**TASK REQUIREMENTS**:
1/ Copy the part of the document passage from the words "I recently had" through the words "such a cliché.".
2/ Go on with the document passage that begins "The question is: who" from its last line.

**DOCUMENT PASSAGE**:
The question is: who should shape and own that discourse? Lately there have been numerous instances in which men – especially white men of means – take up the mantle of feminist and instruct other men to do the same. While some women don’t have a problem with this I think it’s worth exploring why some women do because talking about feminism, whether it’s being done by women or men, is not a gender-neutral practice.

The words, ideas, and actions of men carry more weight in society. Females and males aren’t just individuals but also members of social classes which are defined by specific criteria: who they’re perceived to be, how they’re expected to behave, and how they relate to each other. Men hold certain things in common, with some variation thrown in the mix such as nationality, ethnicity, economic class, and sexual orientation. The same goes for women. The result is a complex web of social groups, some of which are organized according to hierarchies i.e. structures of power. The internal commonalities that differentiate males and females from each other are one such example. Of all the topics imaginable, sexism is the subject for which sex-based inequality matters the most. When men and women talk about feminism they’re doing so from privileged and underprivileged positions respectively.

As well-meaning as all of this is, it presents some significant problems. When Canadian Prime Minister Justin Trudeau says that men need to be a big part of the conversation, I cringe. Men should critique the system of gender (masculinity and femininity) and talk about what they can do to dismantle it. Most importantly, they should elevate the voices of women, especially marginalized women such as women of colour, indigenous women, immigrant women, poor and working class women, lesbians, disabled women, etc. – bearing in mind that many women belong to more than one of these groups. Organizations like A Call To Men UK do a great job of advocating for the well-being of women and the reason for this is that they take responsibility and they listen to us. Men acting as the face and voice of feminism and taking up space in the movement is actually the last thing that feminism needs. There are loads of intelligent, charismatic women who can (and do) discuss feminism more articulately, more accurately, and with more credibility than men ever can. Why should they have a platform to speak our truths?

mf1

I believe that men should never identify as feminists – and certainly not any time they feel like it as Trudeau suggests. A man, especially one who enjoys multiple levels of privilege, dictating who can or should adopt this title and when smacks of hubris and paternalism. The benefactors of an oppressive system have no business setting the language and parameters of the activism that seeks to destroy that system. The conflict of interest here is obvious to anyone willing to see it.

I recently had a conversation with a friend of a friend who, as soon as he found out I’m a feminist, was eager to tell me that he’s a feminist too. I thought, ‘Oh no. Here we go again’. I took a deep breath and told him that a lot of women aren’t comfortable with men adopting the label of feminist. Without a moment’s hesitation, he dismissed me. “That’s not my problem,” he said.

mftw

It’s always deeply disappointing when men who assume the good guy status ultimately prove themselves to be classic mansplainers. It’s become such a cliché.

**PROVIDED MATERIAL**:
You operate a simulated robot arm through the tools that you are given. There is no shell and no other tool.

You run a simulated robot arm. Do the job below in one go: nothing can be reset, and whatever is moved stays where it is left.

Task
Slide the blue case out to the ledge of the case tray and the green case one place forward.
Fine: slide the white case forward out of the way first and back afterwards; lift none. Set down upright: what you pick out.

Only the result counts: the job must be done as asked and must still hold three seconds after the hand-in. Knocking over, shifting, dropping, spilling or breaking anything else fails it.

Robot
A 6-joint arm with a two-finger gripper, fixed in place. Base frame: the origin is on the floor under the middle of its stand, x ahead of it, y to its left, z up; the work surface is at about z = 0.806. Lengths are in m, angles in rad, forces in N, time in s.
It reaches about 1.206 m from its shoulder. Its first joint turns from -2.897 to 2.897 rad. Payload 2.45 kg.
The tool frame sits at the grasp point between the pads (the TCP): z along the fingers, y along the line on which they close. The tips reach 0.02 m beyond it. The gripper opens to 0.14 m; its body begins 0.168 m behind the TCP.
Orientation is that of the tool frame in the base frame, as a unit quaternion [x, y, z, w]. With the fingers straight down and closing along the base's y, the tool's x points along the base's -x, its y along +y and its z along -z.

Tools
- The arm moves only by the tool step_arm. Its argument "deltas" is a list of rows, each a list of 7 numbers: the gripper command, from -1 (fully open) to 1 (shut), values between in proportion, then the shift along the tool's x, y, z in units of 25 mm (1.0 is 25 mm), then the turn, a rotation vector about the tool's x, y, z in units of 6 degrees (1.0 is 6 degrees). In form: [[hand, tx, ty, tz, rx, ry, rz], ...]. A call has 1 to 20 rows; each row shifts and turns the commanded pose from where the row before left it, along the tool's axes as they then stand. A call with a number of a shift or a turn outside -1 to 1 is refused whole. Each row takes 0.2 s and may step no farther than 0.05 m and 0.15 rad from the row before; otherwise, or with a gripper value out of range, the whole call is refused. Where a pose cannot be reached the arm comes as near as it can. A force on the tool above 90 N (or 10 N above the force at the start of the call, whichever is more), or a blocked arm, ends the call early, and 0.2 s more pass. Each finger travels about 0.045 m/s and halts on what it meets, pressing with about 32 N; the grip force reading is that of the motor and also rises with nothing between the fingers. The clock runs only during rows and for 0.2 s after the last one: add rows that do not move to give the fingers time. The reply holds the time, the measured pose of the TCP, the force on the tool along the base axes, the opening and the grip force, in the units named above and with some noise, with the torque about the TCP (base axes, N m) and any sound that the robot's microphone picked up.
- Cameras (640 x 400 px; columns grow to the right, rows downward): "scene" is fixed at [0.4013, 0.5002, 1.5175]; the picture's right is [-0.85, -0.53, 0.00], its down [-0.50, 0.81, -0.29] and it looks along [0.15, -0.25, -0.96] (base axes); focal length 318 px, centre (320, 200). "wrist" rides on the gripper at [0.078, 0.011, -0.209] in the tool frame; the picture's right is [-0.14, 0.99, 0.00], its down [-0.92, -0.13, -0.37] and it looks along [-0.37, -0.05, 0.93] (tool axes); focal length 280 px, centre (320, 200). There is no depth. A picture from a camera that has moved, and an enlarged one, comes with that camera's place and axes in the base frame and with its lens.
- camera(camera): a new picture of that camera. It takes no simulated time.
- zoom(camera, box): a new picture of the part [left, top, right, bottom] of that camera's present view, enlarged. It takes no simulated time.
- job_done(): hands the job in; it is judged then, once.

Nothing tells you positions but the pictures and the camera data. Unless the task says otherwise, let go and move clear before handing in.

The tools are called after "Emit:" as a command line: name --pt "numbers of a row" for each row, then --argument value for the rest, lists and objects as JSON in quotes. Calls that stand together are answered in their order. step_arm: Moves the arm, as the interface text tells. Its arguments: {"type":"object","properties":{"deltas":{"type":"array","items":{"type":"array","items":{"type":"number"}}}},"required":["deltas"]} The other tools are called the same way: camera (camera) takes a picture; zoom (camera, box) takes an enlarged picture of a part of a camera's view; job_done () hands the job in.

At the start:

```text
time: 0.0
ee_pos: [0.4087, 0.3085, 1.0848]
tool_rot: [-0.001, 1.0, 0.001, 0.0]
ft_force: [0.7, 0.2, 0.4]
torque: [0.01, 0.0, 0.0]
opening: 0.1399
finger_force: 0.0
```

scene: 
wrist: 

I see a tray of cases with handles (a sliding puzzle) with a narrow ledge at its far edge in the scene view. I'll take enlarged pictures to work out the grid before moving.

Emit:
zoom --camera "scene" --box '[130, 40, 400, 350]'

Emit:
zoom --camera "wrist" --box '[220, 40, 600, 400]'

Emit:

--

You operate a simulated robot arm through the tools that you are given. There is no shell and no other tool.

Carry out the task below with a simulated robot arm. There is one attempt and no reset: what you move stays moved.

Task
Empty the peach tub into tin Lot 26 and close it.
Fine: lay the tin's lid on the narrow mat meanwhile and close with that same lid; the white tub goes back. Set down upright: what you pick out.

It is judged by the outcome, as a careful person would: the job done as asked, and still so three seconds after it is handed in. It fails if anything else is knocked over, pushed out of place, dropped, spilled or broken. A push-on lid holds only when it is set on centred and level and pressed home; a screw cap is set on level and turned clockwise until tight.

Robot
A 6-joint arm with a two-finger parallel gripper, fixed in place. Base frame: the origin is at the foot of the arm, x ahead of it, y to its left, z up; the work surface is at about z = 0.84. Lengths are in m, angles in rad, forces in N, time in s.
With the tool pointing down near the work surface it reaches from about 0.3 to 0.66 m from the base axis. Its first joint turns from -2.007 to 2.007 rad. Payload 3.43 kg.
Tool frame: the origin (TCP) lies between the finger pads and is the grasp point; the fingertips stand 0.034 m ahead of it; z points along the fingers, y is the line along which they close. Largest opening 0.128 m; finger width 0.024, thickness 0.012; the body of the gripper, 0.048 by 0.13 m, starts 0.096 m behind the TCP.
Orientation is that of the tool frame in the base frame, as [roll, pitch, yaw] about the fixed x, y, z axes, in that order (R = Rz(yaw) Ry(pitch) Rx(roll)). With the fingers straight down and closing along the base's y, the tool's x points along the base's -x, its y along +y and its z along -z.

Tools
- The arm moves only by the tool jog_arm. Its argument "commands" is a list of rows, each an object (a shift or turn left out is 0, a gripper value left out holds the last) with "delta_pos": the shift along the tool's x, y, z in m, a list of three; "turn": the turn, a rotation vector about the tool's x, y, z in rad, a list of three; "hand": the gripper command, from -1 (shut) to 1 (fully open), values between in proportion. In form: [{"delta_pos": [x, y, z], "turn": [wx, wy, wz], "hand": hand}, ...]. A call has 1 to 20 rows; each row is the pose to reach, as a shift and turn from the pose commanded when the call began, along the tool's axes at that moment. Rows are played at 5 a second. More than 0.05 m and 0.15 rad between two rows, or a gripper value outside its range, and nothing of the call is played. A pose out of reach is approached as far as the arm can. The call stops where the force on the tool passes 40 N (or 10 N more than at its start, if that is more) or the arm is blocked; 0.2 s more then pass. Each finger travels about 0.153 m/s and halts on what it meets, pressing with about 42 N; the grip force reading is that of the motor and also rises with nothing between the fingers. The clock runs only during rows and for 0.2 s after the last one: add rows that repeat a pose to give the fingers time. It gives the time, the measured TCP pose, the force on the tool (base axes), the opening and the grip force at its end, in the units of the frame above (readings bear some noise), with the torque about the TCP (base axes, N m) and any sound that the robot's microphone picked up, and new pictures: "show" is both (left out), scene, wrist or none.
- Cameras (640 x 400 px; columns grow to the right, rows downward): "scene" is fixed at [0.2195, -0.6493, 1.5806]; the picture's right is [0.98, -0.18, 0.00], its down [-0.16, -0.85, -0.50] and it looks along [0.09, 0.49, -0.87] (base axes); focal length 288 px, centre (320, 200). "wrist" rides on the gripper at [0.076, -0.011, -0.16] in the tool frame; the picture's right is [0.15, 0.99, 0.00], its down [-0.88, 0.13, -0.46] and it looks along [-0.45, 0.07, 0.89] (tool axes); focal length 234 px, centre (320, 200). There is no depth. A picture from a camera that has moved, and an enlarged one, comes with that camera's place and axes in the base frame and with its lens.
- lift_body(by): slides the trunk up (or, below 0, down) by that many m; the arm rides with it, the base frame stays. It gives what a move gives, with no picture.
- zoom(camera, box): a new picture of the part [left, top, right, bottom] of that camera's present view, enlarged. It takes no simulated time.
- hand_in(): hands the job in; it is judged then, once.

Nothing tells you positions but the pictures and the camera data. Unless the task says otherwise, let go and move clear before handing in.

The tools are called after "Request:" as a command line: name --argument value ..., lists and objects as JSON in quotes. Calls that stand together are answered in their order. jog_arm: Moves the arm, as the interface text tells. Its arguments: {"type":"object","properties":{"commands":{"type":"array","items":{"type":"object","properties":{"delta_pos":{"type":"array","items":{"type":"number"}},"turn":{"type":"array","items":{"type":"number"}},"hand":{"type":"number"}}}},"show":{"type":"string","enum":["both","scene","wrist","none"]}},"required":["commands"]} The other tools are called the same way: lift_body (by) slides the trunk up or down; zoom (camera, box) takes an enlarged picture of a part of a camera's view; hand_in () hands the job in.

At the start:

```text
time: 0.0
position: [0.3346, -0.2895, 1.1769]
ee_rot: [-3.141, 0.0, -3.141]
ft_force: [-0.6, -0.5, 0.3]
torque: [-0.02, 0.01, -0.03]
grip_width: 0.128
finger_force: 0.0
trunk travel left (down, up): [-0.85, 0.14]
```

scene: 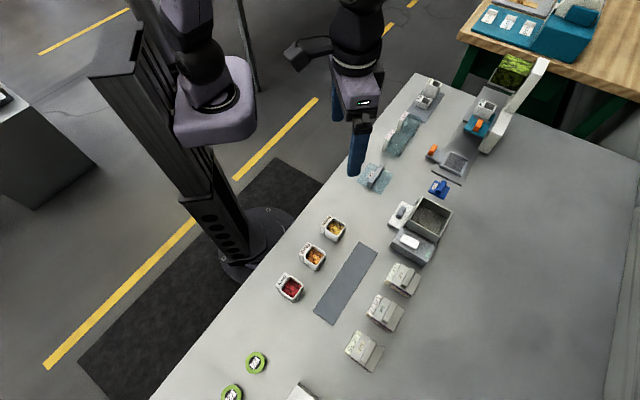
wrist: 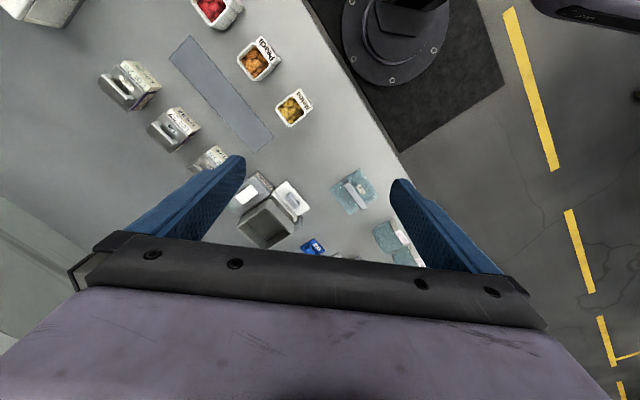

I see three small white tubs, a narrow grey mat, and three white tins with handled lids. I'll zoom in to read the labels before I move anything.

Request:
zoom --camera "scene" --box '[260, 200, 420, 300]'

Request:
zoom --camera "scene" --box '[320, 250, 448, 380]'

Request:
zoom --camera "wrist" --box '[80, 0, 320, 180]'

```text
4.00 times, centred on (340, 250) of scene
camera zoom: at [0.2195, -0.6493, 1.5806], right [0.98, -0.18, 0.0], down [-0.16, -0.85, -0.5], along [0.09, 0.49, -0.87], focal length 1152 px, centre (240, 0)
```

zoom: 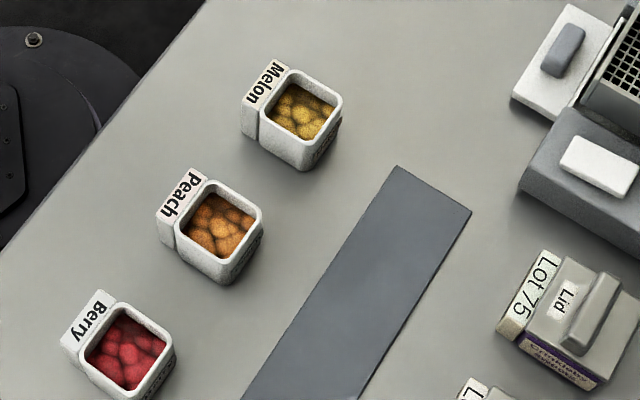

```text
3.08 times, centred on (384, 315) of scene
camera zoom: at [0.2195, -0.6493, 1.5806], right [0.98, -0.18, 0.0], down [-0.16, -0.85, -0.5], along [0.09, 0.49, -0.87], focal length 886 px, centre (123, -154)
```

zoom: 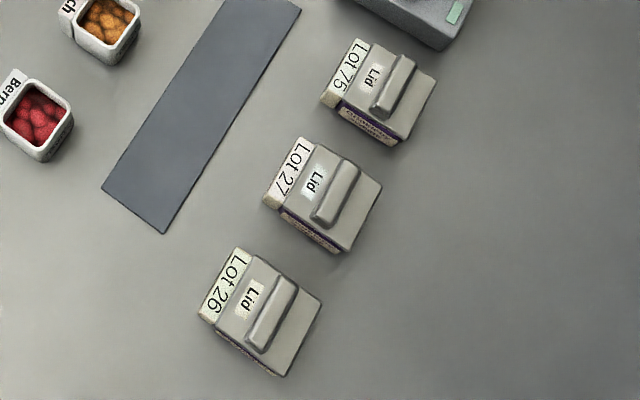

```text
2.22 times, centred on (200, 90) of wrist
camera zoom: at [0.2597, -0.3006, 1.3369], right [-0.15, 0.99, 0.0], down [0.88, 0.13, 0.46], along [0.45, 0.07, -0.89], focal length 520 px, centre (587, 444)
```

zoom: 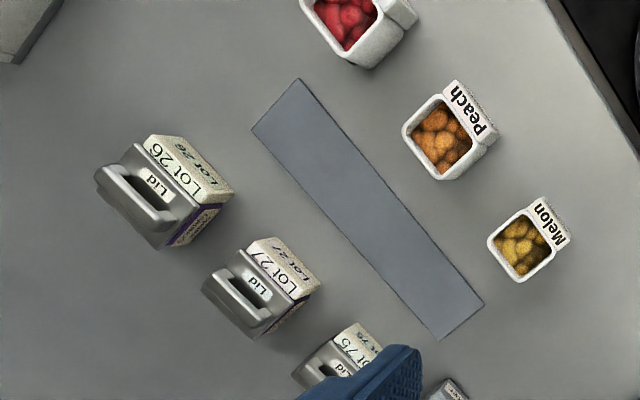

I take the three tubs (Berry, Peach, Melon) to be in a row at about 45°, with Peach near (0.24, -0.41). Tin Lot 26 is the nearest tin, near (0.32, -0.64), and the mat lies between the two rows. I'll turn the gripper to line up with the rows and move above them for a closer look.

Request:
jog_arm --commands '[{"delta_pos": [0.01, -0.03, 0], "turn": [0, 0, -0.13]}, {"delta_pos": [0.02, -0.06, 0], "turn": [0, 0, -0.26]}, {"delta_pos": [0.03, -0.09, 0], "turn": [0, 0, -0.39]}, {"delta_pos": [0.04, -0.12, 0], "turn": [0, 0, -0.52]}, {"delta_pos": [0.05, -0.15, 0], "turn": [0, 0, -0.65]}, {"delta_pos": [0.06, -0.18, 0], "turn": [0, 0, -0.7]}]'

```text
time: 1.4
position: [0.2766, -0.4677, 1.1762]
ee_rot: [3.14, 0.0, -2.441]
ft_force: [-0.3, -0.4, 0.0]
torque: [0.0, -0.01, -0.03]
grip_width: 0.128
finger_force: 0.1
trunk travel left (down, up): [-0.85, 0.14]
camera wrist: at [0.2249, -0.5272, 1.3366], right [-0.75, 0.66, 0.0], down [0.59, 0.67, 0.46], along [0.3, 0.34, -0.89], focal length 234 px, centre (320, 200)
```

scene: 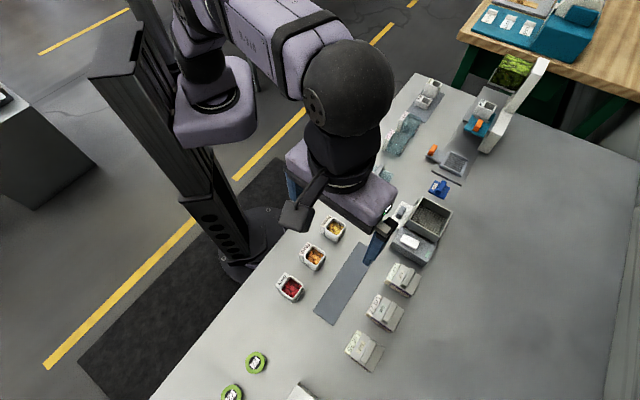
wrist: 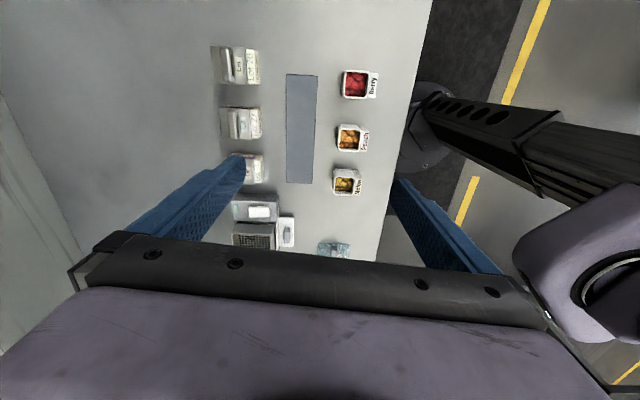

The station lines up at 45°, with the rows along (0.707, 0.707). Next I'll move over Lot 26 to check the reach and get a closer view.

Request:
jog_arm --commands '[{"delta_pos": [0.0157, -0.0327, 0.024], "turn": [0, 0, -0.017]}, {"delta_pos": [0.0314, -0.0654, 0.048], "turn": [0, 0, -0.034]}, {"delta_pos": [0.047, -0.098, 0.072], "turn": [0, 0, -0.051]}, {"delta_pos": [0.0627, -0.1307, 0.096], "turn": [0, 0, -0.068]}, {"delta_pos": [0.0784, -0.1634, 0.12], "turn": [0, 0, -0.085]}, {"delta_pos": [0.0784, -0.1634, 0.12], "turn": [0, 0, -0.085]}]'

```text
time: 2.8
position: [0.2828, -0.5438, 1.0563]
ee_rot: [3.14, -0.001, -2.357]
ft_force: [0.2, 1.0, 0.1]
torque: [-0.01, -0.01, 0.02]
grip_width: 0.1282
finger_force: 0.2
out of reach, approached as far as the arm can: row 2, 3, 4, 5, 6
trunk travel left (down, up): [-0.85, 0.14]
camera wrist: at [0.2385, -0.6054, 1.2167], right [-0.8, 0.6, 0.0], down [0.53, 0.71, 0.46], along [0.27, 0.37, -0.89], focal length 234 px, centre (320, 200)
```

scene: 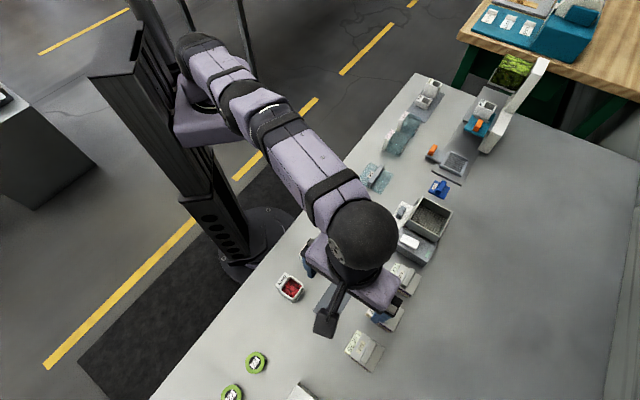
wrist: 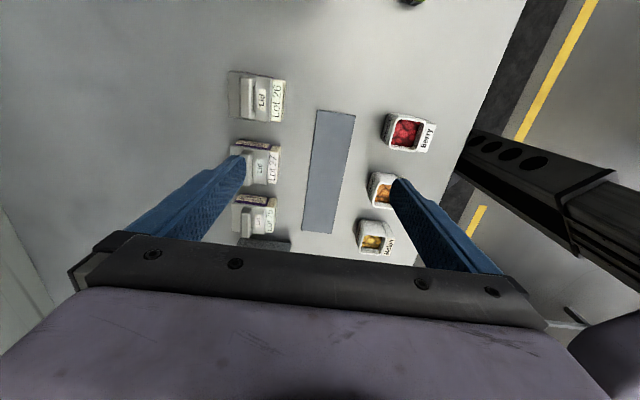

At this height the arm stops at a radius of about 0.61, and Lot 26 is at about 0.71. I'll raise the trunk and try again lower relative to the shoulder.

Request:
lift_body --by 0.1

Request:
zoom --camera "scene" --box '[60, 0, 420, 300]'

**ANSWERS BELOW**:
1/
I recently had a conversation with a friend of a friend who, as soon as he found out I’m a feminist, was eager to tell me that he’s a feminist too. I thought, ‘Oh no. Here we go again’. I took a deep breath and told him that a lot of women aren’t comfortable with men adopting the label of feminist. Without a moment’s hesitation, he dismissed me. “That’s not my problem,” he said.

mftw

It’s always deeply disappointing when men who assume the good guy status ultimately prove themselves to be classic mansplainers. It’s become such a cliché.

2/
bc

Ilana and Abbi in Broad City

Isn’t it convenient that there are two tranches of feminism that men can pick and choose from as though they’re deciding which ice cream tastes better and the one that’s most desirable to them happens to be the one that least challenges their privilege? This serves the purpose of creating a subclass of feminists who are deemed deserving of abuse and allows men to avoid questioning themselves while appearing virtuous. They can rest easy because they’ve been accepted by the good feminists. The real feminists.

jgl

There’s something mildly relieving about the few times guys manage to say something about sexism or feminism that isn’t misguided, stupid, or arrogant. (Don’t worry, I’ll spare you the Ryan Gosling memes because you’ve probably seen a lifetime’s worth and then some.)

It’s not wrong for public figures to say that it’s important to demand a shift in attitudes as Trudeau has said, but I have a feeling he means something different when he says this than when I do. The point is, we should do even better. I know I’m not alone in feeling that we’re far from done and radical change can’t come soon enough. We’re expected to be satisfied with minor advancements and I’m sorry (not sorry) but women have only ever made progress when we’ve fought for it. It doesn’t make sense to low-ball in what is essentially treated as a negotiation of human rights.

It’s not as though women have been sitting around at Stitch ‘n Bitch waiting for politicians to give them the green light. Women have been practicing feminism since well before male sympathizers were born. Women are the ones with the most at stake and we also happen to be the experts. So shouldn’t the experts be educating the public on how to move forward? If gender parity really is a priority in his administration, the best way for Trudeau to demonstrate that is to step aside and let women speak, and not just about feminism but every other issue too because we are people, after all, and we have a lot of smart things to say about every topic under the sun. The only way for us to change the fact that men’s words carry more weight is to take some of it and place it on the other side of the scale.

The truth is, very few men know what they’re talking about. Time and time again we see men insisting that they’re feminists and that they know what feminism is and how we should go about it, only to end up stepping in it. Then they track that garbage all over the place without even realizing it. When do we say, enough?

We can pluck examples from a wide variety of men with the same predictable outcome. The most ridiculous case that comes to mind is when porn actor and serial abuser James Deen was lauded as a feminist and “feminist” publications had to backtrack when his misogyny became too embarassingly obvious to rationalize.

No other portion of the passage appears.